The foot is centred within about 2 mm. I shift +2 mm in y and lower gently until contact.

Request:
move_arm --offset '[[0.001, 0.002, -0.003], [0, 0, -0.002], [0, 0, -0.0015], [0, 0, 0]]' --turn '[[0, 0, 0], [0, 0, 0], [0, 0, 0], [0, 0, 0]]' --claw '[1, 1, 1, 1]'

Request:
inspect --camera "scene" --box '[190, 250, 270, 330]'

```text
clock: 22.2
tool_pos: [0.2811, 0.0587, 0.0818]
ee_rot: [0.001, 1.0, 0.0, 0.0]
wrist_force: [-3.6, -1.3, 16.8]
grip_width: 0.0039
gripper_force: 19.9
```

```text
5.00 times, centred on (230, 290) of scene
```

## TASK A:
Pull out the sentences of the supplied text that run from "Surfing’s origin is" through "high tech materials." and give them unchanged.
## TASK B:
Continue the supplied text from where it stops.

## SUPPLIED TEXT:

Searching For Surfboards
For surfers, a surfboard is their true girlfriend/boyfriend that understands them better than any other person that exists in the world. The board lets them easily control their movements on the waves, so it is very important to get the right boards for maximum enjoyment of riding the waves.
Surfing’s origin is from Hawaii, where the native people used to slide over the waves after fishing. It was Captain James Cook who first introduced surfing to the western world, and it has now become a very popular sport. Surfboards were first made from wood, but those wooden boards have evolved using modern and high tech materials.
BUYING A SURFBOARD
Modern surfboards are most often made from polyurethane or polystyrene foam covered with fiberglass cloth and polyester or epoxy resin, which is much lighter compared to ancient boards of the Hawaiians. The lighter material makes the boards more maneuverable and faster, not to mention easier to carry around. The smaller the board the lighter and faster it will go, but that doesn’t mean that it’s easier to ride. Smaller boards are for more experienced surfers, while for beginners a longer board is easier, as the bigger board makes it easier to balance as beginners learn to stand up on the board.
To make a normal surfboard takes from 4-16 days to go from blank to finished product, including shaping, fiberglassing, sanding and painting. Bigger boards, such as lifeguarding boards, use Styrofoam and use a slightly different process which can take more time to make.
Buying the right surfboard is not easy, especially if you’re still a beginner. If you’re in Bali for longer than a week, we suggest you rent a surfboard for your first two weeks instead of buying one. This is important to find which surfboard suits you well, so you don’t end up buying a board that doesn’t work for you.
There are several types of surfboards, from the big ones to the smaller ones, different tails, number of fins, etc. It’s a very fashionable product, which style changes very often and the available options are plenty, so it’s very important to try using as many as possible types of boards before you decide to buy your surfboard.

## TASK RESPONSE A:
Surfing’s origin is from Hawaii, where the native people used to slide over the waves after fishing. It was Captain James Cook who first introduced surfing to the western world, and it has now become a very popular sport. Surfboards were first made from wood, but those wooden boards have evolved using modern and high tech materials.

## TASK RESPONSE B:
Shapers still make surfboards manually for the most part, although some of them generate the designs by using a computer. The process is done in a workshop and taken care of by several people who concentrate on each process. As the technology is getting more advanced today, some of the businesses also make surfboards by using a computerized machine that is able to produce a mass quantity of surfboards at a cheaper price. But even so, some people still prefer to buy it from shapers so they get the exact surfboard they need and want.
The best thing is to buy from a shaper so you can consult with him to get your preferred board instead of picking it up right from the surf shop rack. Surfboards are made by surfers for surfers (usually they’re experienced surfers) so they know exactly what you need. It’s more expensive, but it worth the money.
BALI’S SURFBOARD-MAKING INDUSTRY
According to a contributing article published in Bali & Beyond in 2005, surfing was brought to Bali by the American couple Robert and Louise Koke, who are credited with building the first hotel at Kuta Beach in 1936. They brought over wooden surfboards and slipped into Bali’s waters.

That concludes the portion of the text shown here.